— START Given information —

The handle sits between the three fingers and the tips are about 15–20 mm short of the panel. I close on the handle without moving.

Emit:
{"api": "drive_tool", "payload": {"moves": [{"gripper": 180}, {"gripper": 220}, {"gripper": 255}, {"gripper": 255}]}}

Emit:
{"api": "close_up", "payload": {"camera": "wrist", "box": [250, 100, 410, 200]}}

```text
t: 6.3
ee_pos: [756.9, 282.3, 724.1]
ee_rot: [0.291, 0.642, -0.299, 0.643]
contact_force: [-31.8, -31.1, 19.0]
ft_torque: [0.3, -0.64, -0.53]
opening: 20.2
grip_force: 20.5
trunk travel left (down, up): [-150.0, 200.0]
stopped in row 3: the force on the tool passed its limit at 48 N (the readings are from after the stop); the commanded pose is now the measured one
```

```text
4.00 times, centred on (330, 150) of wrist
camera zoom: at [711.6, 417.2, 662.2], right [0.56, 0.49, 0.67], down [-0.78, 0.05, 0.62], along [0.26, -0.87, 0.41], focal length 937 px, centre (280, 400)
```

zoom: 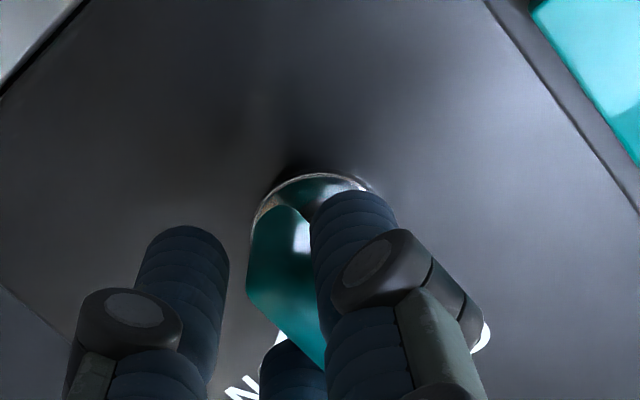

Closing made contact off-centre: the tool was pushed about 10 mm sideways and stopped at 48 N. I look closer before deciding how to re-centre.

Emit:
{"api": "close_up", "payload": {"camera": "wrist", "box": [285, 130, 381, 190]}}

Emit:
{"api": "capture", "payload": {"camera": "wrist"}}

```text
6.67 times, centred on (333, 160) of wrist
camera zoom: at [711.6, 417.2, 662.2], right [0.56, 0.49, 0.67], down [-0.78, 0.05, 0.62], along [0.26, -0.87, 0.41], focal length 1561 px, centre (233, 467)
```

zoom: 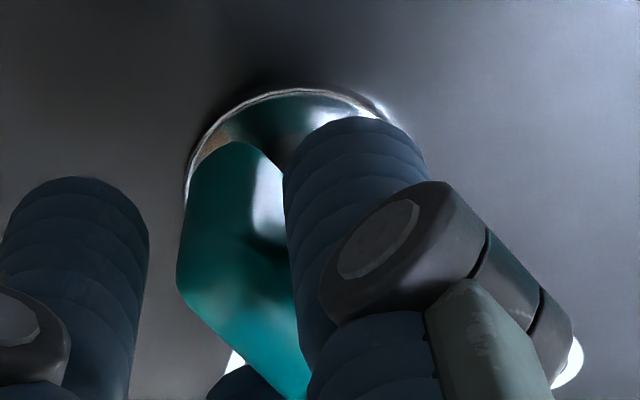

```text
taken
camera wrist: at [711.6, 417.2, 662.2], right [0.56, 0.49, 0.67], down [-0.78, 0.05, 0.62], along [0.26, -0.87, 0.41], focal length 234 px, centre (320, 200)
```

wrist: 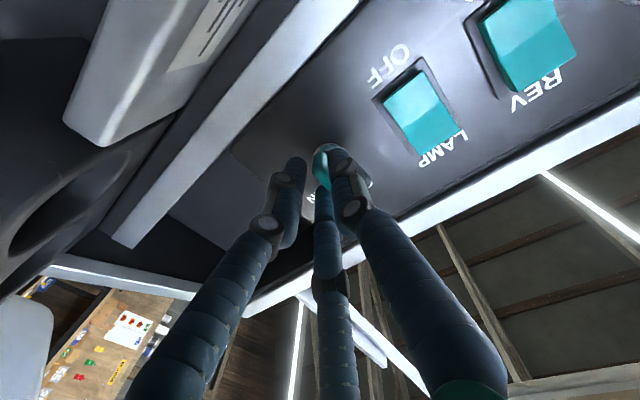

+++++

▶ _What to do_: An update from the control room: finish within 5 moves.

— END Given information —
— START Document excerpt —

EOS90D here across the pond.

I was recently advised to try turning off lens aberration in some situations. I have to admit to not knowing anything about this feature, so had a go, nervously digging into the inner workings of my camera. It's all part of my ongoing learning process, and getting to know my camera. Great results, and learned a lot.

No obvious connection, but I then started looking at Picture Style settings.

So my question is to the more experienced folk out there, and whether any of you tweak the settings, and secondly, do any of you use the User Def 1, 2 and 3. If so what innovations have you come up with and are you willing to share them?

Hands up, I wouldn't know where to start at the moment.

Regards 

Ramsden 

22 REPLIES 22

There indeed is a tremendous amount of customization that is possible in camera and all of that is worth exploring.

— END Document excerpt —

▶ _What to do_: Write out the whole document excerpt again, unchanged.

▶ _Response for this exercise_:
EOS90D here across the pond.

I was recently advised to try turning off lens aberration in some situations. I have to admit to not knowing anything about this feature, so had a go, nervously digging into the inner workings of my camera. It's all part of my ongoing learning process, and getting to know my camera. Great results, and learned a lot.

No obvious connection, but I then started looking at Picture Style settings.

So my question is to the more experienced folk out there, and whether any of you tweak the settings, and secondly, do any of you use the User Def 1, 2 and 3. If so what innovations have you come up with and are you willing to share them?

Hands up, I wouldn't know where to start at the moment.

Regards 

Ramsden 

22 REPLIES 22

There indeed is a tremendous amount of customization that is possible in camera and all of that is worth exploring.